Zeitgeist is the spirit of a particular period of time reflected in its ideas and beliefs including but not limited to arts and culture. This summer students embarked on a journey through Germany via SAIC’s Study Abroad program “Zeitgeist: Germany.” Throughout the trip, students were given an academic and culturally rich opportunity to grow in their creative practices.
Alongside professors Oliver Sann and Beate Geissler, students spent two weeks experiencing the zeitgeist of Germany visiting Münich, Loheland, Kronach, Weimar, and Berlin. Students received credit for the trip by planning and showing their own exhibition in gallery space provided by Institut für Alles Mögliche. Students presented multimedia work created over the course of the trip and titled the show “and other objects.”
Sann shared his thoughts on the trip with F Newsmagazine: “ ‘The Flying Classroom’ is about what happened to a group of students at a boarding school. The narrative is magical, thrilling – I always had distinct ideas about the classroom that could fly. Learning about people, architecture, countries, landscapes and histories by witnessing them became a tenet of my ideas and imaginations about what experiential pedagogy can be. With the SAIC study trip we traveled this year not only in space but also time – [The] epitome of our trip was the [student] artist-curated exhibition entitled ‘and other objects.’ It was exciting to see what different routes people took and how vastly different impulse and feedback was, which was processed by the artists in this show.”

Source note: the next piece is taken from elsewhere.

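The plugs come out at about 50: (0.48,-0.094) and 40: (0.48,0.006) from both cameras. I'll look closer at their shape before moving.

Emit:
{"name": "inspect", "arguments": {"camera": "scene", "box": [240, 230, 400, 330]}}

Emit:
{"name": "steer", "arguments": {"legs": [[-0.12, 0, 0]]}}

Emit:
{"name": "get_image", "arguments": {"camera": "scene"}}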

Many students left Europe with new friends and a wider perspective on arts, culture, and education. Some students continued their momentum and continued to travel independently or with other members of the group.
New found friends Rin Caswell (BFA Print and Fibers 2025) and River Hill (BFA New Media 2026) shared their experience of meeting and collaborating on their “and other objects” installation.
Caswell: “I’m happy with what I made. I’m happy that I had the chance to collaborate with someone who I didn’t know at the beginning of the trip—It just feels really amazing to cultivate something from nothing. And then by the end of the trip, have something that feels so cohesive and so collaborative, which is something I’ve never felt before with my art—it’s amazing to take my art past me.”
Hill: “It [the trip] forced me to think outside of my own practice, as well as being in an incredibly new area. I had to approach it [the piece] from an outside angle. My good friend Rin and I ended up collaborating in a way, in a sense, both collaborating together and also keeping the pieces separate. I felt like it was important to memorialize this [trip] in a physical manifestation. That was a documentation of every location, every place that we’ve been. This trip, I was able to create that in a very successful way that is true to my work.”
Adrienne Weiss (MFA Fibers 2025), who spent her time reflecting on heritage, health, and history through her weaving, also expressed, “I feel like the history of this country got me to connect with my roots, with my ancestors, and with healing.”
This is one of many summer study trips offered by SAIC. This summer SAIC brought students to Germany, Italy, and Arizona in the United States. There are multitudes of experiences to be shared with the SAIC Study Abroad program as new destinations and programs come to the course every year. Where can a look at global zeitgeist take you?